━━━ MATERIAL PROVIDED
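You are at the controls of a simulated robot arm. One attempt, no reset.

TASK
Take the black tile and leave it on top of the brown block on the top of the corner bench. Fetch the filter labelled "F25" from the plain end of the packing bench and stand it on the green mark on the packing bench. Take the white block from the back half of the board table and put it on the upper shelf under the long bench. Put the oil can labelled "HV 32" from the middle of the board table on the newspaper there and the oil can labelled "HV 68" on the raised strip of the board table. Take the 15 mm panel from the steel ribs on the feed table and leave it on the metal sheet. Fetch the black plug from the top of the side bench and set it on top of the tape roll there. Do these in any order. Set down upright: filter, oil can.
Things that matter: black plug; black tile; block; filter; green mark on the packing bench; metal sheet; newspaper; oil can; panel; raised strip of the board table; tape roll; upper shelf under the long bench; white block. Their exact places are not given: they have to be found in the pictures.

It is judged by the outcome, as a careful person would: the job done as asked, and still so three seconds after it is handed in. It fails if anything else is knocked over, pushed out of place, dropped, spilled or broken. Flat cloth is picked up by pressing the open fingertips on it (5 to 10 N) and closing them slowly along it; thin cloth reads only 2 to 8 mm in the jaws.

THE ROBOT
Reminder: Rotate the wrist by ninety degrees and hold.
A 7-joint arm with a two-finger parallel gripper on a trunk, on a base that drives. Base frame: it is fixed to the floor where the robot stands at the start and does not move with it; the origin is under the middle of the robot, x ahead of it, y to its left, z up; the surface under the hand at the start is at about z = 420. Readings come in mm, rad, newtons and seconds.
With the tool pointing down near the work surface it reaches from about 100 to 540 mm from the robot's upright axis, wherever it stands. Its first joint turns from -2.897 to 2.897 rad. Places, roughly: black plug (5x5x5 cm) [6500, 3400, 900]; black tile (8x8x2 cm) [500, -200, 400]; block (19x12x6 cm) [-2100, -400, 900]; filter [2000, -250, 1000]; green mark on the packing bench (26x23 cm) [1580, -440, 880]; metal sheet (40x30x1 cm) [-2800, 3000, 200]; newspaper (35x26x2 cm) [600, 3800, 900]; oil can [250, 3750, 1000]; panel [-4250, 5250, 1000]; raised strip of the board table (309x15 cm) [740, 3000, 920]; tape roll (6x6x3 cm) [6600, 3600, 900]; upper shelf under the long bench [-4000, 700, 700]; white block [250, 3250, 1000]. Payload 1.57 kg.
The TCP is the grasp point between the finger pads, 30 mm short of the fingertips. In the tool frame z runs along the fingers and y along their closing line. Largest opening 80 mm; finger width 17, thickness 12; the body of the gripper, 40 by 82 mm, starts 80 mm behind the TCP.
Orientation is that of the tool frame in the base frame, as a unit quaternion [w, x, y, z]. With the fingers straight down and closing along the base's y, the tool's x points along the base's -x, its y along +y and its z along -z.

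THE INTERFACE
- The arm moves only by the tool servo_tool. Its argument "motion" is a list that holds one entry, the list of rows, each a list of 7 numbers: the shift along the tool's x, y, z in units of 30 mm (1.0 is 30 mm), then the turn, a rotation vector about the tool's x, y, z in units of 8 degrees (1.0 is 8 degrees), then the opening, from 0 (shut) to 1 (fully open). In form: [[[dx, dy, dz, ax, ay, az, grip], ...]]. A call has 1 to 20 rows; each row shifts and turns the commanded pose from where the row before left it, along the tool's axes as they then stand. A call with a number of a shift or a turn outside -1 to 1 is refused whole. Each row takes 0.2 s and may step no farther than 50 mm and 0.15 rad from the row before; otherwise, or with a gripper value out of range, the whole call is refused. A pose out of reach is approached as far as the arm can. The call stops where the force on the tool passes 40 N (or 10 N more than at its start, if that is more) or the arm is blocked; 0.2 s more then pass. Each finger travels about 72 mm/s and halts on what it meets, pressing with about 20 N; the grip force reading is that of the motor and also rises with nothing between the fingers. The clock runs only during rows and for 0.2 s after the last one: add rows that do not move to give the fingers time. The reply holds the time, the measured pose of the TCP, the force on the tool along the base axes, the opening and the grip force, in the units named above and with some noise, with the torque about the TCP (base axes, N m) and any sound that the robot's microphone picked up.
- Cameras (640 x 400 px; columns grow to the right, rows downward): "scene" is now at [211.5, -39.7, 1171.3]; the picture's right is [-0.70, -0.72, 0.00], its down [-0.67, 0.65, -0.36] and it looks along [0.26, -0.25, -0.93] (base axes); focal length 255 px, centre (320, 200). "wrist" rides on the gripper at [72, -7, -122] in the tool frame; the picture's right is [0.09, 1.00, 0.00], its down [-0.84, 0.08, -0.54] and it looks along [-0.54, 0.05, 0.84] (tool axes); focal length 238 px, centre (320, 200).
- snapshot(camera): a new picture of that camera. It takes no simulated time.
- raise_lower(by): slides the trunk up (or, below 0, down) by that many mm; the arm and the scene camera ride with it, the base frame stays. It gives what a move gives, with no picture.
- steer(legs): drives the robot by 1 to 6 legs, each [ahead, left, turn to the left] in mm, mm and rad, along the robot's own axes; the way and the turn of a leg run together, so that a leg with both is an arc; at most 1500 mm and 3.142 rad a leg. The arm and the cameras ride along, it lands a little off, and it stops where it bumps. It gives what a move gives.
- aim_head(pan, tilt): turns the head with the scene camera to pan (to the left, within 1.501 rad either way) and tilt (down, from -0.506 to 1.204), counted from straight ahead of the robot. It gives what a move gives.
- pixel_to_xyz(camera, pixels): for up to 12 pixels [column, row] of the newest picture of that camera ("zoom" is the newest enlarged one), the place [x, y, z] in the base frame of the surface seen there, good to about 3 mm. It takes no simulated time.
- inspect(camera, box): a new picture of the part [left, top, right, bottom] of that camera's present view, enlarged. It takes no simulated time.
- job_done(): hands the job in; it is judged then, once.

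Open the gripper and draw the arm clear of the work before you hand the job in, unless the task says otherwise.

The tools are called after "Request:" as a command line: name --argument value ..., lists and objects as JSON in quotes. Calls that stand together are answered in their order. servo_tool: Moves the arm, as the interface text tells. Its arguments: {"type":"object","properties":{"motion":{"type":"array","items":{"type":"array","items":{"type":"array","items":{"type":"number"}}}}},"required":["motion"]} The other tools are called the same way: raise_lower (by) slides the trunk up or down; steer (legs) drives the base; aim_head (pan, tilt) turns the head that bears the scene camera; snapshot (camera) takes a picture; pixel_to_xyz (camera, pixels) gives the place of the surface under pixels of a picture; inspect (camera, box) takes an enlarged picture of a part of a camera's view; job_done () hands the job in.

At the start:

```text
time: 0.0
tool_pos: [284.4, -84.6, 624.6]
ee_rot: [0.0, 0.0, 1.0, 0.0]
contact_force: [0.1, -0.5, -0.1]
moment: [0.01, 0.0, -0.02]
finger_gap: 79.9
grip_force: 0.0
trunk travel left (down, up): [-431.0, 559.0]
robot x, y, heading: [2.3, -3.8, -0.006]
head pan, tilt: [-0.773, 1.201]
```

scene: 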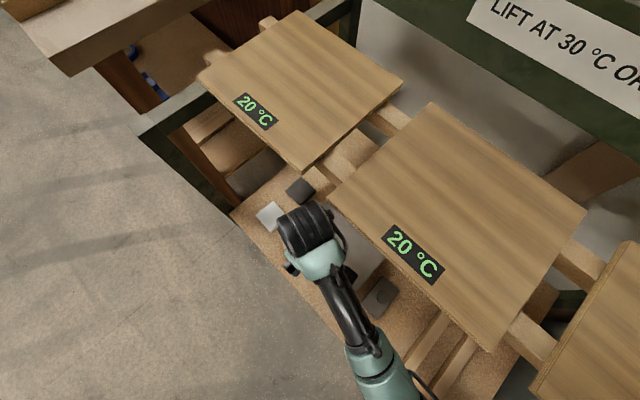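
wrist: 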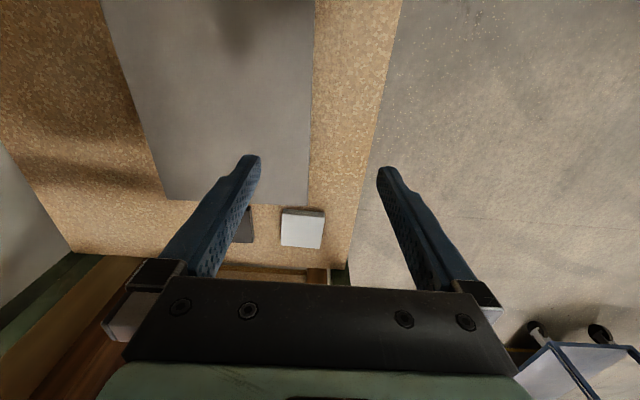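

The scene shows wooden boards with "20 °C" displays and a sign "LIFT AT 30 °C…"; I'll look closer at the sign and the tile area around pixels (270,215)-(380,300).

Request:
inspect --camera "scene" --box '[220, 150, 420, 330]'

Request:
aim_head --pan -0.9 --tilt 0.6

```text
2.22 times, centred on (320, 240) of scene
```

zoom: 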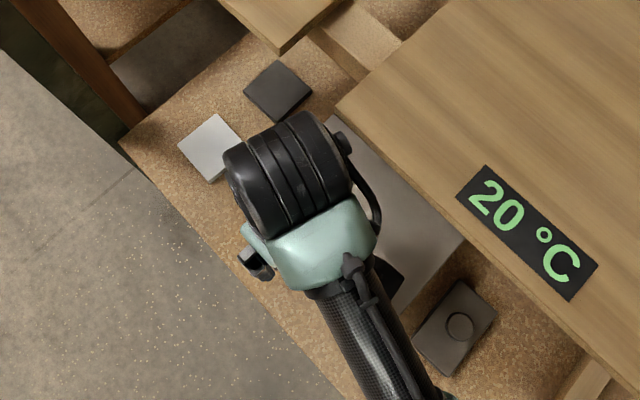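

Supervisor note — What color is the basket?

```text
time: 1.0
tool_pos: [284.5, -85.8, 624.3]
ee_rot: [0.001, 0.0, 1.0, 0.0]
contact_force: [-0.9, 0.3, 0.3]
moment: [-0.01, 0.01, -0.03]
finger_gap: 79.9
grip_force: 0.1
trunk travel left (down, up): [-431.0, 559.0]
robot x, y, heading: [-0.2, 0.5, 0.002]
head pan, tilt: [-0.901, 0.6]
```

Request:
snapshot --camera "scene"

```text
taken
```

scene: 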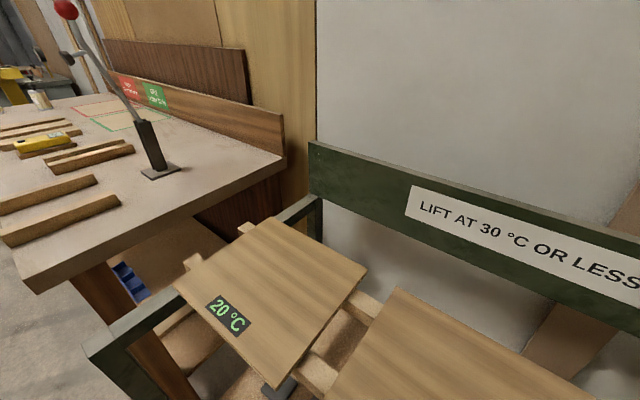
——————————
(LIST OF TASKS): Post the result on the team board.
━━━━━━
━━━ EXTRACT
SOUTH PORTLAND – A quest to help promote the South Portland Farmers Market has turned into a City Council debate on where the market should live, creating hurt feelings, accusations of back-room dealings, and the suggestion that the fledgling farmstand may not live to see its second year.

The City Council is scheduled to workshop the issue April 23, when proposals are expected to include moving the market to Hinckley Drive, next to Mill Creek Park, or leaving it at its present location at Thomas Knight Park, albeit off the park cobblestones and on Waterman Drive.

The latter plan also includes a request for council permission to place a 4-by-8-foot sign on Broadway advertising the Thursday afternoon market.

The sign concept was first proffered at a Feb. 27 workshop by Councilor Rosemarie De Angelis, who championed creation of the market during her term as mayor. The sign met stiff opposition, particularly from first-year Councilor Jerry Jalbert, who said it could be seen as municipal favoritism for food booths over other brick-and-mortar grocery stores in the Knightville District.

The debate has worn on now for two months, largely out of the public eye, and market manager Caitlin Jordan said the very existence of the farmers market is in jeopardy. Even if consensus is reached April 23, the council will not be able to act until its next official meeting, set for May 7. Posting requirements to close either street means the market will miss its planned May 10 opening. Even that, said Jordan, is too late a date for some in her circle.

“I had 20 vendors, but I’ve lost three because of all the back-and-forth with the council,” she said last week. “On top of that, I’ve had five or six new applications withdrawn.”

Jordan claims that at least some of those defections have as much to do with what had been called uncivil emails sent to and from the market’s ad hoc advisory committee in the past several weeks as it does with scheduling and logistical issues.

De Angelis and Mayor Patti Smith have both confirmed the nature of those emails, with De Angelis saying she “feels horrible” at the “hurtful” way she’s been portrayed in some of them.

The Current filed on April 11 a request for those emails under Maine’s Freedom of Access Act. The emails were unavailable for review as of the Tuesday deadline for this week’s issue of the Current.

Smith, who has seen the emails, acknowledged that feelings have been hurt on all sides.

“That’s the unfortunate fallout of the situation,” she said on Friday. “I am always disappointed when the level or type of communication is not a productive one. It happens. People get emotionally attached, they lose focus and it’s hard for them, I think, to see other perspectives.”
━━━━━━
(LIST OF TASKS):
1) What does the extract say from "The latter plan" through "the Knightville District."? Give the exact wording.
2) How does the extract go on? Write the next part.

(RESULTS FOR EACH TASK):
1)
The latter plan also includes a request for council permission to place a 4-by-8-foot sign on Broadway advertising the Thursday afternoon market.

The sign concept was first proffered at a Feb. 27 workshop by Councilor Rosemarie De Angelis, who championed creation of the market during her term as mayor. The sign met stiff opposition, particularly from first-year Councilor Jerry Jalbert, who said it could be seen as municipal favoritism for food booths over other brick-and-mortar grocery stores in the Knightville District.

2)
Those perspectives date back to initial approval of the market one year ago. At that time, Jordan said, the market vendors voiced a strong preference for the Hinckley Drive site, based on a belief that Thomas Knight Park was too far off the beaten path. That was shot down, in part, because of parking issues near Mill Creek businesses, a belief that the Mill Pond ducks would create an issue, and the fact that setting up shop in Thomas Knight Park would require fewer updates to existing ordinances.

Jalbert said that, being new to the council, he was not aware when he asked Jordan at the annual Rotary Club dinner about Hinckley Drive as a possible alternative, which, he thought, would end the divide over the proposed Broadway sign. That conversation, said Jalbert, “took all of two minutes,” and he rejects the idea that he meant to conspire with Jordan against what the council then had on the table, or to perform an end run on the market advisory committee, chaired by De Angelis.

For her part, De Angelis said her only concern is that Jalbert then began floating the idea to other councilors, when Jordan gave her enthusiastic assent to the move, in part because of poor foot traffic last season. 

“Whether it’s one place or the other is neither here nor there,” De Angelis said. “It’s that none of this was ever brought to the advisory committee for consideration.”

Jalbert and Jordan both say they were unaware they needed an approval from the advisory group, which Jordan claims is “mostly hand-picked” by De Angelis and thus supports the Thomas Knight Park location. Meanwhile, Jalbert rejects De Angelis’ claim that he circumvented the public process to line up support from his peers for the Hinckley Drive alternative. Although he admits to informally polling other councilors on the topic, Jalbert cites Maine’s Right-to-Know-Law, claiming he’s within his rights to talk with other members of the council, so long as three or more of them are not in on the same conversation at the same time.

“The notion that this was back-door politics and the level that this issue has raised to is disheartening,” said Jordan, adding that she only agreed to De Angelis’ sign request after being told there would be no action on her request to reconsider Hinckley Drive, made long before Jalbert intervened.

“I was told it absolutely would not happen no matter what,” she said.

Smith also denies claims that she pushed back consideration of Jalbert’s proposal in order to break momentum for a site change.

Jalbert said he expected an April 4 workshop, but that did not happen, only because, Smith said, the annual budget took precedence. She also said that, given the lesson of public reaction to recent parking changes planned for Ocean Street, the workshop had to be put off in order to give “all stakeholders” time to regroup.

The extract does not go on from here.